PASSAGE SHOWN
In this interactive map, see the states where homeowners with a mortgage have incomes that haven’t kept up with housing costs.
In our last interactive article, we mapped housing costs across the country in simple terms.
The previous map looked at monthly housing costs beyond the basic mortgage payment, as recorded in the government’s annual American Community Survey. Property taxes, insurance and utilities were all included.
Today, we’re interested in how an area’s income enters the picture. It’s well known that in most areas with expensive housing, employers offer higher salaries. This does a lot to close the gap we observe in urban-rural housing expenses.
Cities and suburbs are costlier to live in than rural areas, but many are no less affordable if we account for differences in household income.
But even after accounting for income, we still see wide gaps in housing costs from state to state — check out these differences in the interactive map above.
Housing in states like Indiana and West Virginia has been relatively affordable for the median resident with a mortgage. Most homeowners in these states spend roughly 18 percent of their income or less on housing-related costs.
But on the more expensive end of the spectrum, states such as Hawaii, California and New Jersey for years have seen their median homeowner costs rest near 25 percent of household income.
These numbers might not appear that unmanageable at first glance. But keep in mind the median just splits each state’s mortgage holders into two groups: the half that spent a greater share of their incomes than we’re seeing here, and the half that spent less. Many households, inevitably, are spending more than the median.
As a rule of thumb, the federal government considers a household that spends 30 percent of its income on housing costs to be “cost-burdened.”
In some states, the median homeowner is already nearing that mark, despite some of those states having relatively high incomes.

DATA SECTION
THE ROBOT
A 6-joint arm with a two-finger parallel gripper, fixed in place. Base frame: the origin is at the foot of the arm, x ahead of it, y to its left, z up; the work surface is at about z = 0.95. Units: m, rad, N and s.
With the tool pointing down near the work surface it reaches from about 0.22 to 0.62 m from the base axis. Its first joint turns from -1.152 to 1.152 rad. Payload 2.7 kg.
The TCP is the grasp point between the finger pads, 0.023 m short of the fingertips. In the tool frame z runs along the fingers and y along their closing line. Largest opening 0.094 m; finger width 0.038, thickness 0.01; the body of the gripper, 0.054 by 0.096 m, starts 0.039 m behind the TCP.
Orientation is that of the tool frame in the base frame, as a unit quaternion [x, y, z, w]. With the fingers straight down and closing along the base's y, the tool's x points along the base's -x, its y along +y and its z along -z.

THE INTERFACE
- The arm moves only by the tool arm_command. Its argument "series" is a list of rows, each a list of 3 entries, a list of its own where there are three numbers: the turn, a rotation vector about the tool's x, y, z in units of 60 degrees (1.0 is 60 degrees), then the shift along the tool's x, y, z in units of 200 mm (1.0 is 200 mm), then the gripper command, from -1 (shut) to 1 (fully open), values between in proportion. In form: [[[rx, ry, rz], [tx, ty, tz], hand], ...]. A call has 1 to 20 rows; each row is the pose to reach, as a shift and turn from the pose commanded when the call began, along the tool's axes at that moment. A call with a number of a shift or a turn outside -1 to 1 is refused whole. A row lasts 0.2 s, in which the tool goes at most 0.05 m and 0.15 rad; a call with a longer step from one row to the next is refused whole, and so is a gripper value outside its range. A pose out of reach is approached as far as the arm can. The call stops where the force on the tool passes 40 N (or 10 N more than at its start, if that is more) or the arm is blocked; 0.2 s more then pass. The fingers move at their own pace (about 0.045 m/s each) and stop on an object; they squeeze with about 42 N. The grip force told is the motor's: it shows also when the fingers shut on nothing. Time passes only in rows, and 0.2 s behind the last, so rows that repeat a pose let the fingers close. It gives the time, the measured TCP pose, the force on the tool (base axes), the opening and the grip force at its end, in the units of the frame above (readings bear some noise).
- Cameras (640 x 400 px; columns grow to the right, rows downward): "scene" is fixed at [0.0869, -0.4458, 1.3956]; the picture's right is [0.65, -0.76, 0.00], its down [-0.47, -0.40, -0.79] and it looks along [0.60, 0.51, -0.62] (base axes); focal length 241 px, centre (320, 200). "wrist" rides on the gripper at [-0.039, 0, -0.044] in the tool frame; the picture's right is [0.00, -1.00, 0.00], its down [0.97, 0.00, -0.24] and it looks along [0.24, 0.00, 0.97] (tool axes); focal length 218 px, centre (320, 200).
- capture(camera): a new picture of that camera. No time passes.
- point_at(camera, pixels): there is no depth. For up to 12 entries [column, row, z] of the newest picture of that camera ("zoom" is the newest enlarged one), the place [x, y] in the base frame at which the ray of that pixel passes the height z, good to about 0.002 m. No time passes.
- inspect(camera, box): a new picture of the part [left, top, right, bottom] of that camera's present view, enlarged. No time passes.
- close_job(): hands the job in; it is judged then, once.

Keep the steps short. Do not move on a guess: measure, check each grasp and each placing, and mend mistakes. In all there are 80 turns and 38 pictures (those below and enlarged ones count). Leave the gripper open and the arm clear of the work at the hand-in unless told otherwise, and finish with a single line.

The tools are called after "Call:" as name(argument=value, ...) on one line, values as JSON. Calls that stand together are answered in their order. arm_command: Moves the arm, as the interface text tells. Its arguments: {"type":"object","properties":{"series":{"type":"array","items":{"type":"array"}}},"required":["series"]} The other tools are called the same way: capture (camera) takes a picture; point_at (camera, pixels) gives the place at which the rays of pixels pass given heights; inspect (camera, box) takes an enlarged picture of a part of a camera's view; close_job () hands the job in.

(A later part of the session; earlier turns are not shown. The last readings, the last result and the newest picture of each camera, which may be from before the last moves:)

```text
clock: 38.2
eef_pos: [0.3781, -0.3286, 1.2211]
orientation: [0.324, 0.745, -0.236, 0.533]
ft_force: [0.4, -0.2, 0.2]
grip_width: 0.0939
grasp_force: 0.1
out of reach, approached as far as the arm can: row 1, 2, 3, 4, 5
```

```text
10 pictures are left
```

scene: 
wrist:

PARTS OF THE EXERCISE
A - Copy the part of the passage shown from the words "Housing in states" through the words "than the median.".
B - Carry the passage shown on from its last sentence.

EXERCISE RESPONSES
A -
Housing in states like Indiana and West Virginia has been relatively affordable for the median resident with a mortgage. Most homeowners in these states spend roughly 18 percent of their income or less on housing-related costs.
But on the more expensive end of the spectrum, states such as Hawaii, California and New Jersey for years have seen their median homeowner costs rest near 25 percent of household income.
These numbers might not appear that unmanageable at first glance. But keep in mind the median just splits each state’s mortgage holders into two groups: the half that spent a greater share of their incomes than we’re seeing here, and the half that spent less. Many households, inevitably, are spending more than the median.

B -
Check out the complete list of states below, ordered from most cost-burdened to least by the median homeowner with a mortgage.
A few caveats to keep in mind when reading this data:
First, this survey data is based on a random sample of the population, which means it comes with a margin of error. In this case, however, that error margin is thought to be small. Most state estimates in the map and table above should be accurate within a tenth of a percentage point or two, and none should be off by more than 0.4 percentage points.
Secondly, these results reflect what respondents were making and paying for housing costs in 2019, when the survey was conducted. This means it doesn’t reflect anything that happened during the pandemic. The census bureau is expected to release the first round of pandemic-era survey data later this year, which should come with a host of interesting observations from 2020.
Finally, the typical respondent may have locked in their mortgage payment years or even decades before they reported their housing costs in this survey. This means their circumstances won’t be reflective of the costs faced by a person who bought more recently at the record market prices we’re seeing today.